Slavery in Minnesota

Map of U.S.-Dakota War, 1862
Map of U.S.-Dakota War, 1862
Fort Snelling
Fort Snelling, Minnesota

Black slavery existed in supposedly free Minnesota. It happened primarily when U.S. Army officers stationed at Minnesota’s Fort Snelling[1] brought slaves with them at the Army’s expense. This practice did not end until just before the start of the Civil War in 1861 as confirmed by the 1865 adoption of the XIII Amendment to the U.S. Constitution banning slavery in this country.

Bachmanbook

These are some of the startling findings in Northern Slave Black Dakota: The Life and Times of Joseph Godfrey by Walt Bachman, a former Minnesota attorney, an historian and friend.[2]

The focus of the book is Joseph Godfrey, who was born to a black mother (Courtney) and a French Canadian father in the early 1830’s in Mendota, Minnesota across the Minnesota River from Fort Snelling.

At that time Joseph’s mother was a slave owned by Alexander Bailley, a prominent fur trader.  She had been born into slavery around 1812 in Virginia and was owned in that state by James Garland until 1820, when she was sold to his brother, U.S. Army Captain John Garland. The Captain then took her with him on Army postings to supposedly free Michigan and Wisconsin and then in 1826 to Fort Snelling. During this time Garland claimed and received extra compensation from the Army for Courtney until he sold her in 1831 to Bailley.

By virtue of his race and parentage, Godfrey upon birth also was a slave owned by Mr. Bailley and is one of the few African Americans known to have born into slavery in Minnesota and the only one known to have grown from birth to adulthood there. Godfrey lived with the Bailley family in Wabasha, Hastings and Shakopee (then known as Faribault Springs), Minnesota. Probably in the 1840s Godfrey was sold or transferred to Bailley’s brother-in-law, Oliver Fairbault.[3]

In or about 1847 Godfrey escaped his owner and walked about 40 miles southwest along the Minnesota River to Traverse des Sioux, a village at a shallow river crossing.[4] There he presented himself to Alexander Huggins, a militant abolitionist Presbyterian missionary whom he had previously met.

Almost immediately, however, Godfrey fled to join the Indian bands led by Chiefs Wabasha and Wakute along the Mississippi River. In 1853 Godfrey moved back along the Minnesota River in south central Minnesota after an 1851 treaty required those tribes to go to a new Dakota reservation in that location. In any event, Godfrey lived with Dakota Indians for over 12 years after his escape from his owner.

Godfrey thus was living with the Dakota when the U.S.-Dakota War broke out and he joined the Indians in that War. On August 18th he was with a Dakota war party that attacked farmers in Milford. Afterwards he said he had killed several men and children that day although the subsequent military commission apparently did not believe any such statements as he was acquitted of murdering anyone himself.
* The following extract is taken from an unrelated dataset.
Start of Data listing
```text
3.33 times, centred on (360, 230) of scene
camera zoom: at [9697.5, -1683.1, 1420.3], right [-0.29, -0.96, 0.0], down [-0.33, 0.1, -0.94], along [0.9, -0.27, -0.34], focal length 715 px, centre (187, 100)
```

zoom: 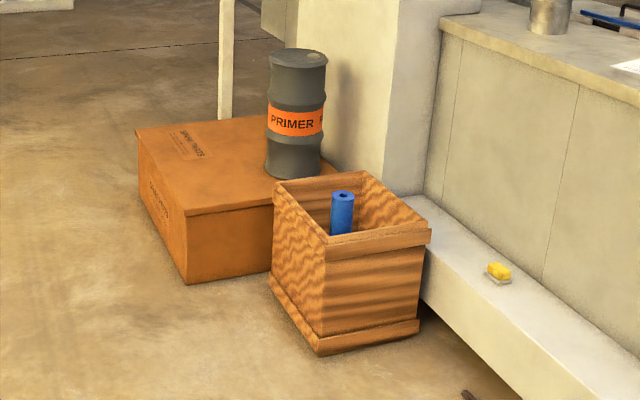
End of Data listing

Godfrey also participated in other battles of the War. Exactly what he did in these battles is unclear, but in any event on or about September 24th he along with some of the Dakota warriors surrendered to the U. S. Army.

Later he was tried and convicted by a military commission as will be discussed in a subsequent post.

Godfrey was not the only slave living in Minnesota during these years as Bachman’s book explains.

One of these other slaves was Dred Scott, who lived with his owner, Dr. John Emerson, while he was posted at Fort Snelling from 1836 to 1840. Scott, of course, was the subject of the infamous U.S. Supreme Court case of 1857 holding that Scott because he was black was a non-citizen who had no right to bring a claim in a federal court and invalidating as unconstitutional  the Missouri Compromise law of 1820-1821 prohibiting slavery in the Northern territories.


[1] Today Fort Snelling is close to the Minneapolis-St. Paul Airport and is a National Historic Landmark operated by the Minnesota Historical Society. It is named after U.S. Army Colonel Josiah Snelling, the first Commandant of the Fort while he owned slaves.

[2] The 2013 book is published by Pond Dakota Press, a division of the Pond Dakota Heritage Society of Bloomington, Minnesota ((ISBN 978-0-9850099-0-8. Gideon and Samuel Pond were 19th century Presbyterian missionaries to Minnesota. Bachman is working on another book about the Army’s more general pre-Civil War promotion of slavery in the U.S.

[3]  The current Minnesota city of Faribault is named after Oliver’s brother, Alexander Faribault.

[4] This river crossing was used by generations of Dakota and early French fur traders as a trading outpost. Traverse des Sioux was the site of treaty negotiations in 1851 between the U.S. government and the Dakota. Today the Nicollet County Historical Society operates the site as well as the adjacent Treaty Site History Center.